A quasi-isomorphism becomes an isomorphism in the derived category (because that's what we invert), in particular precomposition with $\alpha^{-1}$ (or, if you prefer: composition with the roof $X[0] \xleftarrow{\alpha} P^\bullet \xrightarrow{1} P^\bullet$) gives an isomorphism $$\Hom\nolimits_{D(A)}(P^\bullet,Y) \xrightarrow{\cong} \Hom\nolimits_{D(A)}(X[0],Y) $$ for every complex $Y \in D(A)$.

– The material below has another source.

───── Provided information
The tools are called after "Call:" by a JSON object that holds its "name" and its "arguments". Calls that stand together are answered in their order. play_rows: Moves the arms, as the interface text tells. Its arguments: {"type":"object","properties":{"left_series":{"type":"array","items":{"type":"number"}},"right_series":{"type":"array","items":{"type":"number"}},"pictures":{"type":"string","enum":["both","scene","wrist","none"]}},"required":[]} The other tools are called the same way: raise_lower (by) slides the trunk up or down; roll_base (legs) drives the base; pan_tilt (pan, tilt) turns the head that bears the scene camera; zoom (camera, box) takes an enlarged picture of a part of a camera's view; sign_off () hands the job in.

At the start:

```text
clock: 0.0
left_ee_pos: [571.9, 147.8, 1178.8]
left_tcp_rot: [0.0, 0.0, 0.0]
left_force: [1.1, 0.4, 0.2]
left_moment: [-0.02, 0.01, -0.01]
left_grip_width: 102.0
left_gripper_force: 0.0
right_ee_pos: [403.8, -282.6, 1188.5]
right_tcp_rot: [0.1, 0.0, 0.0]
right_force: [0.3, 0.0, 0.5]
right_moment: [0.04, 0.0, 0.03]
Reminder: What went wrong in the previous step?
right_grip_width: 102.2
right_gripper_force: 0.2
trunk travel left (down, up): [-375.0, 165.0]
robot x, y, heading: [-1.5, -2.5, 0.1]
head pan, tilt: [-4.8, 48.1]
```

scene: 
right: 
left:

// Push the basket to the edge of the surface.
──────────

From fact 2) of the question we have a composite isomorphism $$ \Hom\nolimits_{K(A)}(P^\bullet,Y) \xrightarrow{\cong} \Hom\nolimits_{D(A)}(P^\bullet,Y) \xrightarrow{\cong} \Hom\nolimits_{D(A)}(X[0],Y) $$ for all complexes $Y$ which is explicitly given by sending a (homotopy class of a) chain map $f\colon P^\bullet \to Y$ to the roof $X[0] \xleftarrow{\alpha} P^\bullet \xrightarrow{f} Y$, so it only remains to identify the complex $\Hom_{K(\mathscr{A})}(P^\bullet, Y)$.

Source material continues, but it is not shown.